MATERIAL SHOWN
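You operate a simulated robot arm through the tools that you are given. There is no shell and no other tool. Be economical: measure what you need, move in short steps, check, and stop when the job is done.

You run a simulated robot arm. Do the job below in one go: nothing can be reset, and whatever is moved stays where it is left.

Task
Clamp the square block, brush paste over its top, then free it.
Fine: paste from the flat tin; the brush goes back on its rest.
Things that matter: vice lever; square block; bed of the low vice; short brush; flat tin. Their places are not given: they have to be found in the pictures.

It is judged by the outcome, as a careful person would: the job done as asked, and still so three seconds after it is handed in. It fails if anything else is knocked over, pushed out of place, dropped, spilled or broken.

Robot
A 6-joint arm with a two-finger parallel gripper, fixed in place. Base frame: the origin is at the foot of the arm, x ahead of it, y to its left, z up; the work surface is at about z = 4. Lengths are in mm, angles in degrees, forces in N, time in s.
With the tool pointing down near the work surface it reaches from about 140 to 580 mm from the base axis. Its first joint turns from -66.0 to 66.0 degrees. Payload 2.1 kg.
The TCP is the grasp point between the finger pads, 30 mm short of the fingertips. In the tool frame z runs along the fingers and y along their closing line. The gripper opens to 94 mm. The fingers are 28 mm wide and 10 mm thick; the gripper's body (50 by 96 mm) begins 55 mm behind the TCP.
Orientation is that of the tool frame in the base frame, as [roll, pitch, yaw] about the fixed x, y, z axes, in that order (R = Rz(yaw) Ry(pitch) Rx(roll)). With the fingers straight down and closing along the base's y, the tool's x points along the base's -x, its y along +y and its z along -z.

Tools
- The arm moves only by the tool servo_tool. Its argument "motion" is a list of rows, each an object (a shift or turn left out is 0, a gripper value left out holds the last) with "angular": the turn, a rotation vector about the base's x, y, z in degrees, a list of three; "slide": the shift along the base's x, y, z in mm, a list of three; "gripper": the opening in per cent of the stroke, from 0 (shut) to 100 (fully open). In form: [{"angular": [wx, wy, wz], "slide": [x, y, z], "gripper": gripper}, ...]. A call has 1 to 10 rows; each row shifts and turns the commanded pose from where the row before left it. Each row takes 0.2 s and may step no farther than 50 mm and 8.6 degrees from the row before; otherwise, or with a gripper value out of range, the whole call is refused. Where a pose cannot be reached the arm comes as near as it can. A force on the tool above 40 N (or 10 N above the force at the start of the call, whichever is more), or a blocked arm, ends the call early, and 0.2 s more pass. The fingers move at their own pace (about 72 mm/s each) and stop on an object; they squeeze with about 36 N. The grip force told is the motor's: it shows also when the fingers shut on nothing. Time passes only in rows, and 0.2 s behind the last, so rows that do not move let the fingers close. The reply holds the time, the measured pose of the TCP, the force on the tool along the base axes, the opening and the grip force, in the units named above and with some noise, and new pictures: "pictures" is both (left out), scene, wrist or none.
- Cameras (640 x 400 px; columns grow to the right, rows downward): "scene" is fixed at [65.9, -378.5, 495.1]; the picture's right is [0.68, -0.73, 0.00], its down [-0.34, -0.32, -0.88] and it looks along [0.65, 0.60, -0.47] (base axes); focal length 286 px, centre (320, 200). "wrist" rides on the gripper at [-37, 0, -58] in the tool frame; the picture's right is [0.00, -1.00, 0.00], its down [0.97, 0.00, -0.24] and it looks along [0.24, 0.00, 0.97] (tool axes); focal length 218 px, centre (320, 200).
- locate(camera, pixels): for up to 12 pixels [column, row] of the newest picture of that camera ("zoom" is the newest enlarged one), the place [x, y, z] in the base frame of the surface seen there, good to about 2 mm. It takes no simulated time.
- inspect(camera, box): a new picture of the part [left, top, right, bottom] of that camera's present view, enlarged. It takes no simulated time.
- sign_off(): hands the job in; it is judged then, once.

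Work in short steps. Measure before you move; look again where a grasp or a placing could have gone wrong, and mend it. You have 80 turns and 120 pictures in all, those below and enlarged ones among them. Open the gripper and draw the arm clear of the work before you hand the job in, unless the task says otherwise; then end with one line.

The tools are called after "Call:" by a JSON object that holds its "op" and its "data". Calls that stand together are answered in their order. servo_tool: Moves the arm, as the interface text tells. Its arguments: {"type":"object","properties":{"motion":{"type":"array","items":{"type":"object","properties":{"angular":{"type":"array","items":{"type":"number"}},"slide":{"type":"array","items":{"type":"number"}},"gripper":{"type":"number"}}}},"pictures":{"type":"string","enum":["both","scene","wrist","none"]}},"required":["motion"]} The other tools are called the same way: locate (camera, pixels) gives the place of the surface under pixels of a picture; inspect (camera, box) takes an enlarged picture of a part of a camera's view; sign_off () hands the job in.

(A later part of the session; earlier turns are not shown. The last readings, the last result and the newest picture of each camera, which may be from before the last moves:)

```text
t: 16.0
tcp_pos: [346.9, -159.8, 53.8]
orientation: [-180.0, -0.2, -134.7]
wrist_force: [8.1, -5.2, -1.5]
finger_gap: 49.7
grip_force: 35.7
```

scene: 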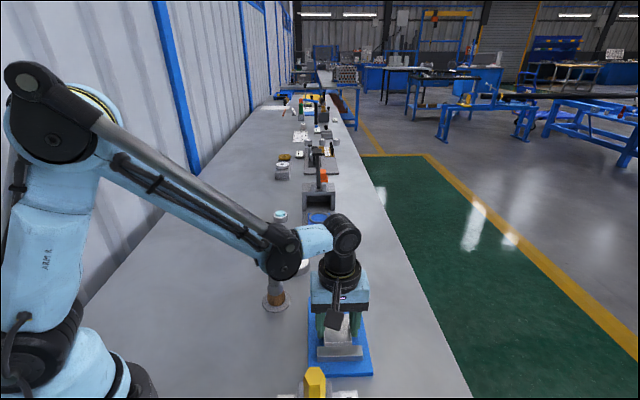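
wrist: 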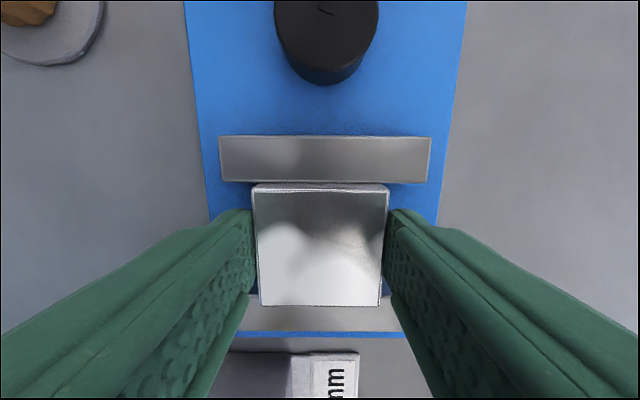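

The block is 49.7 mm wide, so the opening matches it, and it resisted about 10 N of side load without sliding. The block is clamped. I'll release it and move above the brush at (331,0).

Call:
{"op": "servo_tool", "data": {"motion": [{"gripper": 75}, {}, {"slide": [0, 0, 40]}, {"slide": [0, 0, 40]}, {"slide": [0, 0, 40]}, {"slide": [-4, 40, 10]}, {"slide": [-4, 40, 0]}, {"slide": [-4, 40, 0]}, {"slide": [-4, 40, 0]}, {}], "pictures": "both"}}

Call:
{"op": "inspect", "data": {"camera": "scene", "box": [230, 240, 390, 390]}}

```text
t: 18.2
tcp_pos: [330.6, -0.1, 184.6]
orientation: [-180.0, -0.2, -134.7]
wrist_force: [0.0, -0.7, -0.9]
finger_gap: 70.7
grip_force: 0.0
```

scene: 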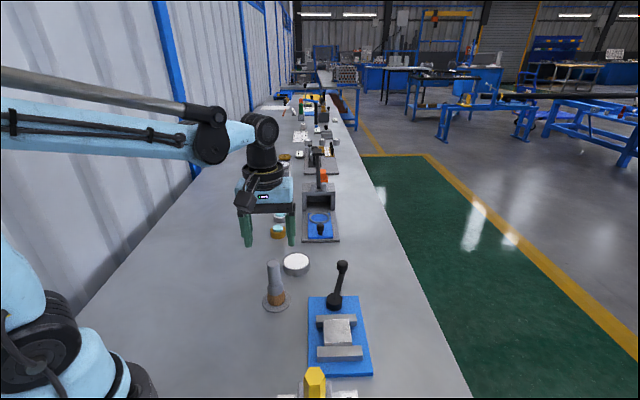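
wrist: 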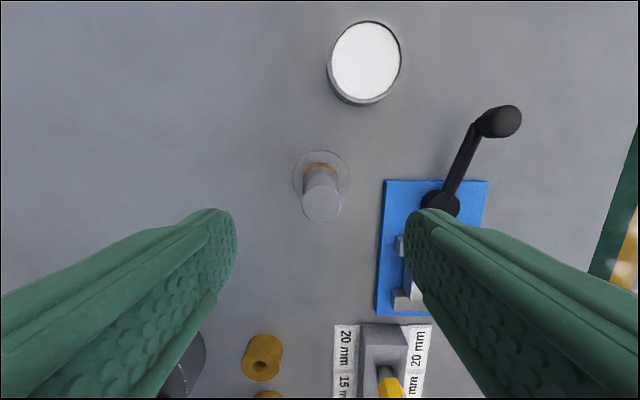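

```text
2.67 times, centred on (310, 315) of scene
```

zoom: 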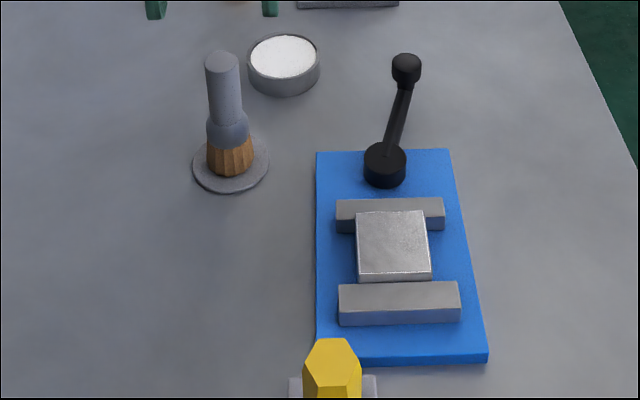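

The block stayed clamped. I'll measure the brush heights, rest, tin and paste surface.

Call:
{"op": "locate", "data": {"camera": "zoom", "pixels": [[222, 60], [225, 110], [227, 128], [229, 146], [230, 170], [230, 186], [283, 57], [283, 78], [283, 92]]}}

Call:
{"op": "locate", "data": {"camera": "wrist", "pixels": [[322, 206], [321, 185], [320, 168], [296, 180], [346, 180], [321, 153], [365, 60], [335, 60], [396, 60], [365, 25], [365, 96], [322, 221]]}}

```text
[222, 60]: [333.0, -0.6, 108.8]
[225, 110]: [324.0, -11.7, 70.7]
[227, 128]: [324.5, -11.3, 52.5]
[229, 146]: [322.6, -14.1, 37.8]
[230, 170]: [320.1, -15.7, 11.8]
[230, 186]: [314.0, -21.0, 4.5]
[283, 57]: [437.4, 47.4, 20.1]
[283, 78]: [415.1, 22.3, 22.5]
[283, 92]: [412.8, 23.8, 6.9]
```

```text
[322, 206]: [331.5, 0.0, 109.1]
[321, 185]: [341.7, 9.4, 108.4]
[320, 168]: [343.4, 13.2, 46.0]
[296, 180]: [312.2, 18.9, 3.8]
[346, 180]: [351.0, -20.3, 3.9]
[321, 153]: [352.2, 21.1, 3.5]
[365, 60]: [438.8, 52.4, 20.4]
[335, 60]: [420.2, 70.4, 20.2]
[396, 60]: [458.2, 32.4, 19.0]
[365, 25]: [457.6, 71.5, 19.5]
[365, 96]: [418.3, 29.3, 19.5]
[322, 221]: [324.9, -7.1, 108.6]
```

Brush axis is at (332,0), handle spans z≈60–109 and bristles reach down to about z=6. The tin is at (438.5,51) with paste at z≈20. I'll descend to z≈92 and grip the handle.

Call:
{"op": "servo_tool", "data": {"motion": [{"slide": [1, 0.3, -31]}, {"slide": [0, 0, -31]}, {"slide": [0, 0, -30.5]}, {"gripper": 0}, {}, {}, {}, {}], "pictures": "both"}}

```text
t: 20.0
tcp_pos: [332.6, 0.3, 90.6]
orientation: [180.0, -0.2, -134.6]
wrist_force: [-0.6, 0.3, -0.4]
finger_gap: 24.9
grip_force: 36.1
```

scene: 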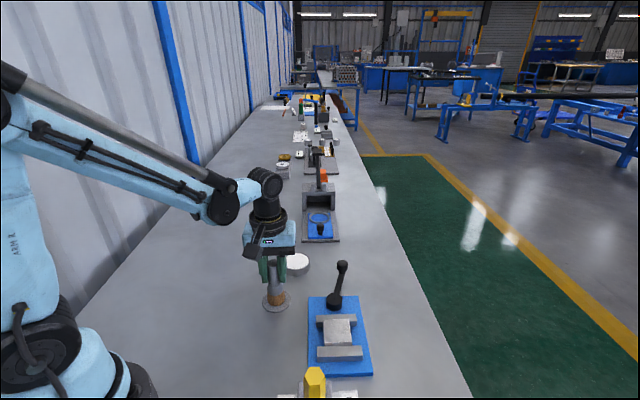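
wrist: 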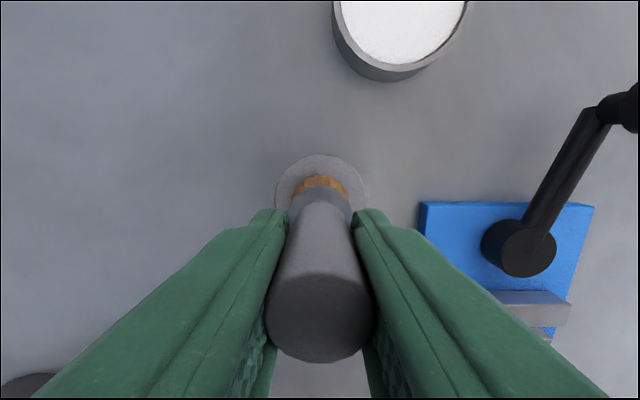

...

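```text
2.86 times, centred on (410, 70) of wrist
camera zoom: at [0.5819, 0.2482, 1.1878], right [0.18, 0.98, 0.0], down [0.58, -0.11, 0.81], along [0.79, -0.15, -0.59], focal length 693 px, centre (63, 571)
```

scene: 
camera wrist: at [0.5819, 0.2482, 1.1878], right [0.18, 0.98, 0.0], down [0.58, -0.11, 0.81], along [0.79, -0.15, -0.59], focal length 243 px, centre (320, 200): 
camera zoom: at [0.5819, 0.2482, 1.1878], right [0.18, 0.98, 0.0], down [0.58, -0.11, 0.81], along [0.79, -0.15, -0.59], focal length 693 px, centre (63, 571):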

WHAT YOU SHOULD DO
Work out the number of lines above that include the string "closing" and write only that number.

FINAL RESULT
2